What's growing in the Garden? June 2010

This summer has been very hot and dry. We have had less rain than we would normally have had, and the rain we did get came all at once last Thursday! We have a limited number of veggies growing this year, but some of the perennial herb type plants are establishing themselves well in the garden. 

Meg Shelton of Shelton Herb Farm generously donated many of the plants that have done well this summer. Below are a variety of peppers including bell and a sweet white variety.

This is one of my favorite new peppers, it is called the Numex Twilight variety and as you can see it makes peppers that turn different colors from light purple to fiery red. They can be eaten anytime after they turn purple, but they are so beautiful I have been leaving them on until they turn red. They are super spicy though, so be careful!
Our milkweed plants are still thriving, although instead of attracting butterfly and moth larva, all we have been seeing are many aphids. I figure they are food for something also and I have not done much to eradicate them, I hope it will attract lizards (which we have seen a couple) and ladybugs (also a few). The plants are very resilient and even after letting go of one batch of seeds, new shoots have started coming up at the bottom and I think we will get a second blooming. 

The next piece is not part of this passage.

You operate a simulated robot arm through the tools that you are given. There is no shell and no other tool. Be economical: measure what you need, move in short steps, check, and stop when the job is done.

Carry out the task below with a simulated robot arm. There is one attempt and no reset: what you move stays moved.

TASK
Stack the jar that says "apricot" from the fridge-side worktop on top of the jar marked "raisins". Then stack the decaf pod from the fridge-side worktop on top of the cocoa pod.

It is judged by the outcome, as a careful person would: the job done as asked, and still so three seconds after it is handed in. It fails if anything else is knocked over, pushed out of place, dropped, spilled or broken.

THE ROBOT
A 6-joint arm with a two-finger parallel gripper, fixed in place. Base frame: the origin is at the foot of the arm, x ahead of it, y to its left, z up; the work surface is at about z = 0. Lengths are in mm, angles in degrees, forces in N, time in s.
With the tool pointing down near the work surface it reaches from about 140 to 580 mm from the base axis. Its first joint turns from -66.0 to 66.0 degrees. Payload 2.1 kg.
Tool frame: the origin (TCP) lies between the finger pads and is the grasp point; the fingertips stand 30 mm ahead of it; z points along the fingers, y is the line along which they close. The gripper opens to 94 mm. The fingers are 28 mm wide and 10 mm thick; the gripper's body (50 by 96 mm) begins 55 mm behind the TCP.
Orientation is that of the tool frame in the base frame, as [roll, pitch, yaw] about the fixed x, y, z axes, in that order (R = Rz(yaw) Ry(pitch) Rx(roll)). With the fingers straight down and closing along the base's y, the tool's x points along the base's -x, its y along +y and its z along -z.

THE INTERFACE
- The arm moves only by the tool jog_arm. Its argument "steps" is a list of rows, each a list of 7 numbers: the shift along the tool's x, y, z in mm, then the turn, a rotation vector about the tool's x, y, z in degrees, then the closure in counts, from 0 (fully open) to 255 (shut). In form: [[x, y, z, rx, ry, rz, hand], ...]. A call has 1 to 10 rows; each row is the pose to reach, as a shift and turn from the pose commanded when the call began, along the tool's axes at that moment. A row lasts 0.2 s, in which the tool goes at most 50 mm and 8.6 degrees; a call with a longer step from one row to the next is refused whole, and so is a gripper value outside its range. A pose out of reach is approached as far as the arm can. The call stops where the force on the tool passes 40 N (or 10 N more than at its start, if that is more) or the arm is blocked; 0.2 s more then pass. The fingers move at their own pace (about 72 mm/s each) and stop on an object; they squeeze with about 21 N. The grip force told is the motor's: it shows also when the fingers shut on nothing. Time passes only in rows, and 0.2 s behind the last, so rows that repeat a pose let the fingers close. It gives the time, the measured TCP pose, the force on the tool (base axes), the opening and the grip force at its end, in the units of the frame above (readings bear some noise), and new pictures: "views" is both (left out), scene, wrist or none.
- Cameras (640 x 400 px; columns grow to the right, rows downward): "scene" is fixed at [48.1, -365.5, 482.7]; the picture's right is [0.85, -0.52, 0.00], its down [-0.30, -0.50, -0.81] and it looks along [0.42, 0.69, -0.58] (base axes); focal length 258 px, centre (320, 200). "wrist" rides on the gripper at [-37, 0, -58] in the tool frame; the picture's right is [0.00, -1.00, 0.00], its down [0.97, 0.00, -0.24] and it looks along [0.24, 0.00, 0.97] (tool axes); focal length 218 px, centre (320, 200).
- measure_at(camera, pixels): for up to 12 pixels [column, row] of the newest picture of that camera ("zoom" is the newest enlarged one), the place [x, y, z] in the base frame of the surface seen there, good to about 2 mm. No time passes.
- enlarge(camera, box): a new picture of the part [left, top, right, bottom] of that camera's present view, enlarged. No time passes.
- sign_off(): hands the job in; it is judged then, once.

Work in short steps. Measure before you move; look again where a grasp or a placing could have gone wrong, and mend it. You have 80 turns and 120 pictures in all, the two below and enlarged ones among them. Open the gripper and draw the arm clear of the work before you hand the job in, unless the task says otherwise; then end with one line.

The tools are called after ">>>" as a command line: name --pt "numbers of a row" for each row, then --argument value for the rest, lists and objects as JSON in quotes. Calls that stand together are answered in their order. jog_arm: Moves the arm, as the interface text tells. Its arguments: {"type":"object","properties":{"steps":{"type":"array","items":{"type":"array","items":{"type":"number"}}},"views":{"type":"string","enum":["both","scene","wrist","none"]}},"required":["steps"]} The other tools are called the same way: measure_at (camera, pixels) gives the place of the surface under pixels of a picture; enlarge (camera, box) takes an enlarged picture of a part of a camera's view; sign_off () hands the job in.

One of my favorite plants, the Vitex agnus-castes is doing incrediably well. This native of the Mediterranean loves our sandy soil and the hot summer. It has more than doubled in size this season and continues to flower and bear fruit. The only plant that I have seen more bees and butterflies on than this gem has been the catnip. She has been providing great shade for the plants recently planted around her base.

Below are three of the plants who live under the Vitex shrub. 

The St. Johnswort  on topwas planted in the shade of the Vitex shrub. The one below and to the left was planted in a more exposed location. Notice the greener color and stronger looking St. J's in the top photo. The one growing more exposed is browner, smaller and not thriving as much. 

You can see from these pictures that the Stinging Nettle (on the left) and the Motherwort (on the right) are both becoming well established in the garden. If you look closely in the bottom of the picture of the nettle, you can see the baby plants that have come up (run) from the main plant. That is an excellent sign that the plant is established and will continue to spread and flourish. The Motherwort will do the same in the future.

Our watermelons have so far been our best summer vegetable. Here is the biggest one that was unfortunately harvested too soon. But you can see from the size of the patch that we have several more watermelons on the way. I think we have a total of 5 as of this post. Not super, but way more than the 0 we had last year!

Finally, but not least, this is our new Fig Tree! I am very excited about this addition to the garden. Meg thinks it is a cross between the brown turkey variety and the celeste variety. The fig is doing really well and has new growth! We will have to wait a few years for it to start producing, but this is definitely a start!